··· STORED DATA
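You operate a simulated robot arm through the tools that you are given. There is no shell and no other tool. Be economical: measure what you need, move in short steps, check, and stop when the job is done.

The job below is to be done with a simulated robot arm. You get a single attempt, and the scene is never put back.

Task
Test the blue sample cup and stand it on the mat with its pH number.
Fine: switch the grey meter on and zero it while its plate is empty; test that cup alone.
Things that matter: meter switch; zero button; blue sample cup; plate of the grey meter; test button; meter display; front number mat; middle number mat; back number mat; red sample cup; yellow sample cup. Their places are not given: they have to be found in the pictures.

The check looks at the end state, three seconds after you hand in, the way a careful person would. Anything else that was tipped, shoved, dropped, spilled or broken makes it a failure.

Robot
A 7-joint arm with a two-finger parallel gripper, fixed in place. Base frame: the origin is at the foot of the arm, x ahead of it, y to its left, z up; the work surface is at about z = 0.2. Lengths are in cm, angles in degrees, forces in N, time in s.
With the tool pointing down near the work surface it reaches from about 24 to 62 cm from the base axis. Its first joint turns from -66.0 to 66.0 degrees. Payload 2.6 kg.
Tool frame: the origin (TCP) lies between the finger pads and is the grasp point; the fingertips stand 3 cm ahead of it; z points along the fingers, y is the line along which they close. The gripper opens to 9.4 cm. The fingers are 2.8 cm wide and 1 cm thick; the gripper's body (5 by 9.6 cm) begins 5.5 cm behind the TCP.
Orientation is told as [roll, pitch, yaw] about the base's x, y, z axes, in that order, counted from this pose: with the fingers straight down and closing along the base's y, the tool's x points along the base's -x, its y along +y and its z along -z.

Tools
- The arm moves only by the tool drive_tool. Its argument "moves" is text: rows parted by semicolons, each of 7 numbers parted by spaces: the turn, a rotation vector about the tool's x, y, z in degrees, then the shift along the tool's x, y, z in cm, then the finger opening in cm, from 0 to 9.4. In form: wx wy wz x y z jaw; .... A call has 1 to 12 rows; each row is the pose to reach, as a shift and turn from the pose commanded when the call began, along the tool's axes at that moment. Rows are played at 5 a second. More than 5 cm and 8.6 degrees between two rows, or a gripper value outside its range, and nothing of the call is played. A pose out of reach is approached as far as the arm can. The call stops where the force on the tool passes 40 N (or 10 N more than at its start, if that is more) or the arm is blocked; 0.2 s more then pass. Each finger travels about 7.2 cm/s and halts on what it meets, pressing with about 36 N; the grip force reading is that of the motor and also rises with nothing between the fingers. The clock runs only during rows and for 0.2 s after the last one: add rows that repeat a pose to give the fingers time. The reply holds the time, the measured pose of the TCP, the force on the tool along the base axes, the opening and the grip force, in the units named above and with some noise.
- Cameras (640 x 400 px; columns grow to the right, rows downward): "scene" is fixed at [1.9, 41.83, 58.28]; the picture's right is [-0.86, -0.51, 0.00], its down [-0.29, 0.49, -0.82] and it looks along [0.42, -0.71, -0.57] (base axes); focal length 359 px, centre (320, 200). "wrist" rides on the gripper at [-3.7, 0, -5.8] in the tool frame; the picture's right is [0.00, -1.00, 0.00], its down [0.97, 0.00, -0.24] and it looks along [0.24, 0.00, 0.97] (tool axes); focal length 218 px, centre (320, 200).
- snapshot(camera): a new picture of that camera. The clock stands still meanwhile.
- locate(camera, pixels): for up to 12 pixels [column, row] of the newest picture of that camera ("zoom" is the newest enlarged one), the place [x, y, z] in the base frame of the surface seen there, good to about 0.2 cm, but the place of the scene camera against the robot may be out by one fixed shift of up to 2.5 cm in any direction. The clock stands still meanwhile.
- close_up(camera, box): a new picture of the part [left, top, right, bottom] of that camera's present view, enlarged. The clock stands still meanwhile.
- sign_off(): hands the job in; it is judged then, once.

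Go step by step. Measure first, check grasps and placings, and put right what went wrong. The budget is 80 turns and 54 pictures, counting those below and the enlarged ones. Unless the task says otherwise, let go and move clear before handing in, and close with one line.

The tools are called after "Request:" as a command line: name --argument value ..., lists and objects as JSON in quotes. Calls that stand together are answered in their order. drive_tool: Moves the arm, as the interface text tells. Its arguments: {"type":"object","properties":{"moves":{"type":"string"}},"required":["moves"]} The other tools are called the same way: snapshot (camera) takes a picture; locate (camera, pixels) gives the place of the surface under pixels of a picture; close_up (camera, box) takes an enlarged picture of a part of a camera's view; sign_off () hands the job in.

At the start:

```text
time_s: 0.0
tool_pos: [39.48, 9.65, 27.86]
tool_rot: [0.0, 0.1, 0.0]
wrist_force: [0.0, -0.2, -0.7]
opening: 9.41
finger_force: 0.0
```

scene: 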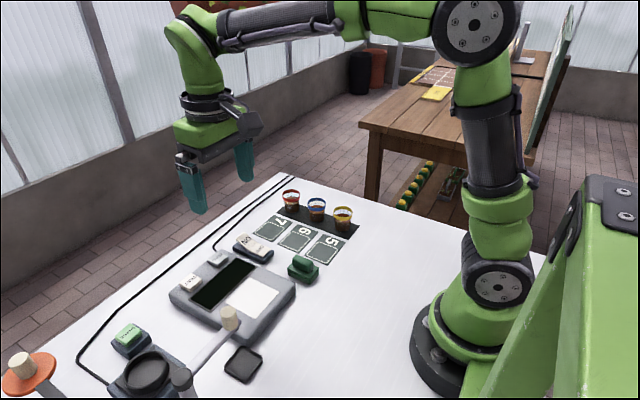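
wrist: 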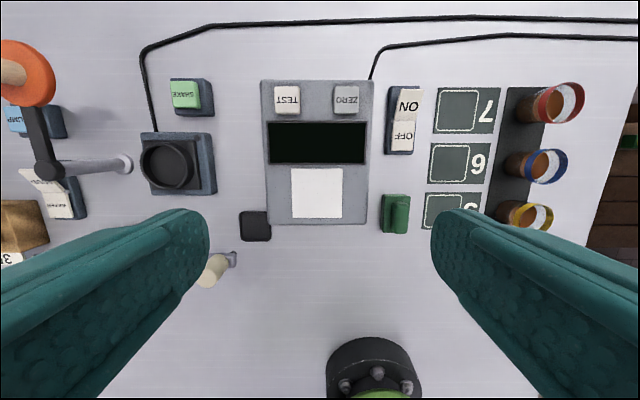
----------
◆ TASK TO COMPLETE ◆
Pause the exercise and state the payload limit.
······
◆ TASK TO COMPLETE ◆
Your answer should be a single number: the count of lines containing the word "pixels".

◆ TASK RESPONSE ◆
2